Perfect Victim, by Kelley Armstrong

Literary rating: ★★★★
Kick-butt quotient: ☆☆☆

35-year-old series protagonist Nadia Stafford owns and operates a wilderness guest lodge in the wilds of the vast Canadian forests northwest of Toronto, and her 53-year-old live-in boyfriend Jack helps out in this enterprise at times. (They’re a loving and committed couple, but they can’t legally marry because Jack no longer has any legal ID under his real name, and it would be very dangerous for him to try to get any.) Our story begins at the lodge, but after the first six chapters (and these are short chapters), we head out with the pair to sunny Hawaii, ostensibly for a sudden quick vacation. But it’s really a business trip; they’ve been hired to work together, which is unusual. Since they both occasionally moonlight as hired killers (although only of genuine baddies, not innocents), a typical employment contract for one of them calls for bringing about some villain’s demise. This time out, though, their main job is really the converse: to protect a good person from an untimely demise.

Over the past year, a social worker and a judge, both working in Hawaii’s family-court system, died in phony suicides that have been unmasked as concealed murders. Now a lawyer specializing in these kinds of cases has been blinded in one eye by a bomb, meant for him, that killed his teenage daughter. Gallant young lawyer Angela Kamaka has stepped up to take over his caseload –and since she has, her dog has been poisoned; she discovered a bomb attached to her car before turning the key, which would have detonated it, and her boyfriend was shot at in her backyard, and has decamped. An old acquaintance (not a friend; they didn’t part on the best of terms!) of Jack’s, one Tyrone Cypress, cares about Angela’s safety.

To his mind, ensuring it means taking out the killer behind this string of murders and murder attempts. The problem is, nobody knows who this is; the police are stymied. (They have suspects, but that isn’t the same thing as hard evidence.) So, he’s not just hiring a hit on the culprit; first, that culprit will need to be unmasked. That’s where he thinks Nadia’s talents will come in handy; and knowing her attitudes by reputation, he’s pretty sure Angela’s the sort of person our favorite lady assassin would care about and want to help.

He’s definitely not wrong on that score; and Nadia does have more investigative chops than either Ty or Jack. She’s as adept with a computer as she is with a gun; and as an ex-cop (she was kicked off the force for dishing out some vigilante justice) she has police experience. But she was a beat cop, not a detective. As she notes here, while she has solved mysteries before, she was able to because she already knew something the police didn’t, or because the solution essentially dropped into her lap. Investigative technique isn’t really something she’s trained in, and here she’s soon conscious that she’s in over her head. (But she IS smart, very good at deductive reasoning, and gifted at reading other people….)

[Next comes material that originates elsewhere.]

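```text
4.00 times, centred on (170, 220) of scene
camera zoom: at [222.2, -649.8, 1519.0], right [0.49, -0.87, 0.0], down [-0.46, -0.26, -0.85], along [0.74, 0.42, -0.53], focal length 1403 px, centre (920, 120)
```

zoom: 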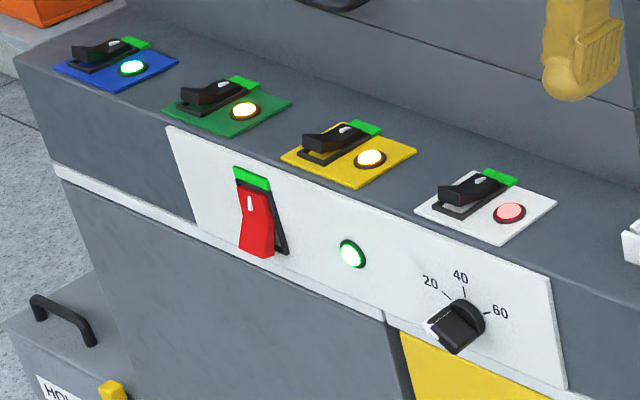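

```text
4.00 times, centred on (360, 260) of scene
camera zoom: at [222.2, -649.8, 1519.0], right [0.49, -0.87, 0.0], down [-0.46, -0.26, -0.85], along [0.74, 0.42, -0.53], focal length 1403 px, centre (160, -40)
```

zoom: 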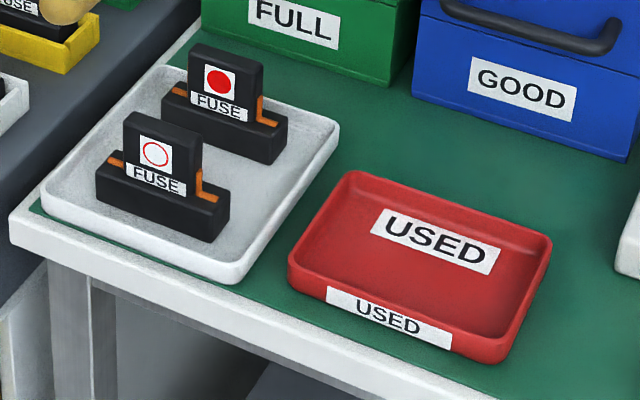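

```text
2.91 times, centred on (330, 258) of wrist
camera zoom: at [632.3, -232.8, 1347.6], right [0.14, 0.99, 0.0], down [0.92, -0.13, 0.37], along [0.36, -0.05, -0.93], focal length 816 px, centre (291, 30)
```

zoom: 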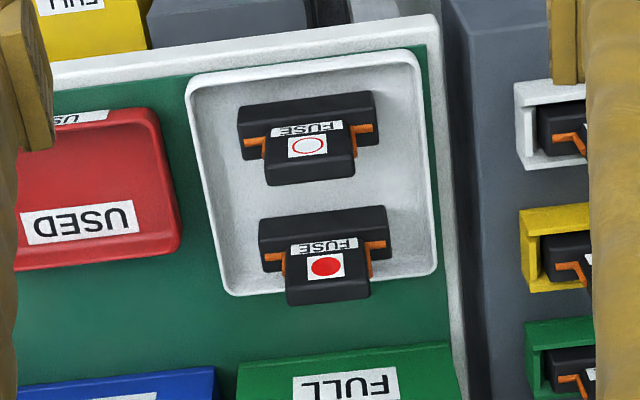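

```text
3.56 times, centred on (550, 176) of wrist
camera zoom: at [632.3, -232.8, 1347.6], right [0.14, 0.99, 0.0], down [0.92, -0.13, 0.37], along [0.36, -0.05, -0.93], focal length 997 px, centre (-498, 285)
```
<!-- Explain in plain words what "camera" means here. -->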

As in the preceding novella, Double Play, Nadia is our first-person narrator in the chapters identified with her name, while Jack is viewpoint character for the third-person chapters identified with his name, and told with his perspective and vocabulary. Unlike the earlier book, though, the plotting here is impeccable; it’s a very nicely-constructed traditional mystery, without logical problems or excessive stupidity on the criminal side. (After a big reveal, I did guess another development before Nadia did, but not much before.) ‘

Also in an improvement over Double Play, Jack’s use of the f-word is toned down significantly in his chapters (and Nadia’s always been, for someone with her background, relatively temperate in her use of bad language). The worst language here actually comes from Tyrone. There’s no explicit sexual content, and violence is minimal and not overly graphic. Armstrong’s prose style is serviceable and spare, without being overly “minimalist;” there’s a strong narrative drive, and the plotting is tight, making for a quick, page-turning read. Both main characters are likeable (just because we know they occasionally dispatch some bad guys doesn’t mean we can’t like them :-) ), and I really liked the ending, though I’ll write no spoilers!

Armstrong mentions in an author’s note that Tyrone Cypress is a cross-over character, who also appears in the second novel of another of her series, the Rockton series. I haven’t read any of those books, or indeed any of her work but the two novellas in this omnibus. I would probably try one of her supernatural series before starting another of her descriptive fiction series. But before doing either, my priority would be to read the original Nadia Stafford trilogy; and I hope to do that sooner rather than later!

Author: Kelley Armstrong
Publisher: KLA Fricke Inc.; available through Amazon, both for Kindle and as a printed book –but only as an omnibus edition paired with the previous novella, Double Play.
A version of this review previously appeared on Goodreads.